* **Passage shown**
--- start ---
| DEEDS
Types of Deeds
There are four types of deeds that
are used today in conveying real estate; namely, general warranty deed, special warranty
deed, deed without warranty, and the quitclaim deed.
General Warranty
Deed
The deed most commonly used today,
and the one much preferred by title companies, is the general warranty deed. By the use of
appropriate language in the deed, a covenant of warranty is created. This covenant is said
to be the broadest and most effective covenant. In effect, it is a contract with reference
to the title, under which the grantor or convenator agrees to pay damages if the title
fails.
Express
Covenants. Generally, the grantors warranty extends to all cases
involving a failure of title to land purportedly conveyed by the deed. The covenant of
warranty in a deed is an express covenant, and a Texas statute provides that no person
shall be obligated to insert a covenant of warranty in any conveyance.
Implied
Covenants. The seller, by the use of the word "grant" or
"convey" in any conveyance of land, will give rise to two implied covenants. The
first such covenant is that the grantor warrants to the grantee that he has not previously
conveyed the same estate, or any right, title, or interest, to any person other than the
grantee. Second, the grantor warrants that the estate conveyed is at the time of the
execution of such conveyance free from encumbrances. The term "encumbrances"
includes taxes, assessments, and all liens upon real property. Although these implied
covenants arise by operation of law when the words "grant" or "convey"
are used in the conveyance, the grantor nonetheless may negate or restrain the covenants
by express terms contained in the conveyance. Thus, a grantor intending to negate any
warranty in his conveyance may use language similar to the following: "Grantor herein
makes no warranty as to the title to the property herein conveyed either express or
implied."
Title companies favor the warranty deed
because it gives them subrogation rights against the seller and allows the buyer benefits
of the after-acquired title doctrine.
Illustration:
"A" sells to "B" by warranty deed. There are outstanding taxes against
the property that are not collected at closing. A claim for the payment of the taxes is
made against "B". The title company pays the delinquent taxes and is subrogated
to "Bs" cause of action against "A" for breach of warranty.
Title company may sue "A" for recovery of the loss.
--- end ---
* **Exercises to complete**
**a.** Provide the original wording of the passage shown from "are used in" as far as "after-acquired title doctrine.".
**b.** Extend the passage shown, starting right after its last sentence.

* **Stored data**
--- start ---
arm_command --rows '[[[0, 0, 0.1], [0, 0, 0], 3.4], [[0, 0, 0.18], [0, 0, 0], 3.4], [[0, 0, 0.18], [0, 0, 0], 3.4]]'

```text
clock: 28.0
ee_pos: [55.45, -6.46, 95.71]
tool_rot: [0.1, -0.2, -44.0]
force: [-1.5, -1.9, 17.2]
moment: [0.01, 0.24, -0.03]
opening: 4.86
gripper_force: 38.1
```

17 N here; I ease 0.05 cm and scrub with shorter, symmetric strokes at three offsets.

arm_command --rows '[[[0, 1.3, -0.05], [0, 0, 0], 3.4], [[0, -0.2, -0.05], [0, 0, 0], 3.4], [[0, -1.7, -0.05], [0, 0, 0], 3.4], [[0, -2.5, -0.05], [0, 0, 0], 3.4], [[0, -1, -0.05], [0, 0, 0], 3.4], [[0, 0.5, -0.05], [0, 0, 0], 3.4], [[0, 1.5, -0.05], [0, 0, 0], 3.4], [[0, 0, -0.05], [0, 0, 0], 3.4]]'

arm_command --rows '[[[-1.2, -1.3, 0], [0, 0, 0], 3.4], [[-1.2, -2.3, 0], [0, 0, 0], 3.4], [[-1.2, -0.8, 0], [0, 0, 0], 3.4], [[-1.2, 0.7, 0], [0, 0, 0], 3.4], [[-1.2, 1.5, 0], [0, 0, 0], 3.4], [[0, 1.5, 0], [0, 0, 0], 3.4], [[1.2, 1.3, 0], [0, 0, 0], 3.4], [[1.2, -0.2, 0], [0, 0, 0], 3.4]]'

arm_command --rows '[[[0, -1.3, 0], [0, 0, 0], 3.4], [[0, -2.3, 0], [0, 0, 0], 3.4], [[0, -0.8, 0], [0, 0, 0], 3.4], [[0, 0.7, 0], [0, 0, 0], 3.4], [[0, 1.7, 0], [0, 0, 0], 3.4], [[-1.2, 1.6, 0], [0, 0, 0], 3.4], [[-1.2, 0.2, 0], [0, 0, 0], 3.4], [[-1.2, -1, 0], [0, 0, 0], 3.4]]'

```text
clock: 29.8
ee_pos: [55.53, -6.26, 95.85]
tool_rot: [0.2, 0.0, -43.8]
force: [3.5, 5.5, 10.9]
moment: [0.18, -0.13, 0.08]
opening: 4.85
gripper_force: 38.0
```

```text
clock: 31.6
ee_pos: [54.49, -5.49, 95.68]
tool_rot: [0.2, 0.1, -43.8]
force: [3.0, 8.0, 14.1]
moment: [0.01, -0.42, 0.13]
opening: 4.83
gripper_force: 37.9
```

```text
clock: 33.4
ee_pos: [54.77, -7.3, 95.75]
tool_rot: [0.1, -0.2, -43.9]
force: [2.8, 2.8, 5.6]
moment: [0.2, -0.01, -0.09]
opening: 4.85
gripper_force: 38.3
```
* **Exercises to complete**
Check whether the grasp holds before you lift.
--- end ---
* **Outputs for the tasks**
**a.**
are used in the conveyance, the grantor nonetheless may negate or restrain the covenants
by express terms contained in the conveyance. Thus, a grantor intending to negate any
warranty in his conveyance may use language similar to the following: "Grantor herein
makes no warranty as to the title to the property herein conveyed either express or
implied."
Title companies favor the warranty deed
because it gives them subrogation rights against the seller and allows the buyer benefits
of the after-acquired title doctrine.

**b.**
At this point for the benefit of claims
personnel it should be pointed out that a covenant against encumbrances is breached when
made. But the cause of action does not accrue until the encumbrance has been paid. In the
above example, should taxes be due for say 1980, "B" has no cause of action
against "A" until the taxes are paid. Thus, the statute of limitations does not
begin to run until the taxes are paid by "B", or the title company, whichever
the case may be. Phillip D. Wolff, Jr. v. Commercial Standard Insurance Company (CA
Houston, 1961) 345 S.W. 2d 565 writ ref. n.r.e. The applicable statute is RS Art. 5527,
which is the four year statute.
Special Warranty
Deed
The special warranty deed is one where the
seller limits the covenant of warranty. He does this by limiting the warranty against all
persons claiming the title "by, through, or under him, but not otherwise." The
net effect of this limitation is to relieve the seller from any liability for claims that
do not arise through him. Thus, the warranty of title against those claiming by, through,
or under grantor is not breached by assertion of prior and superior title.
Special warranty deeds are insurable when
given by a lien holder after foreclosure and by a financial institution acting as the
representative of an estate or trust. In other circumstances, consent of the underwriter
should be obtained before insuring a transaction where title is passing by a special
warranty deed.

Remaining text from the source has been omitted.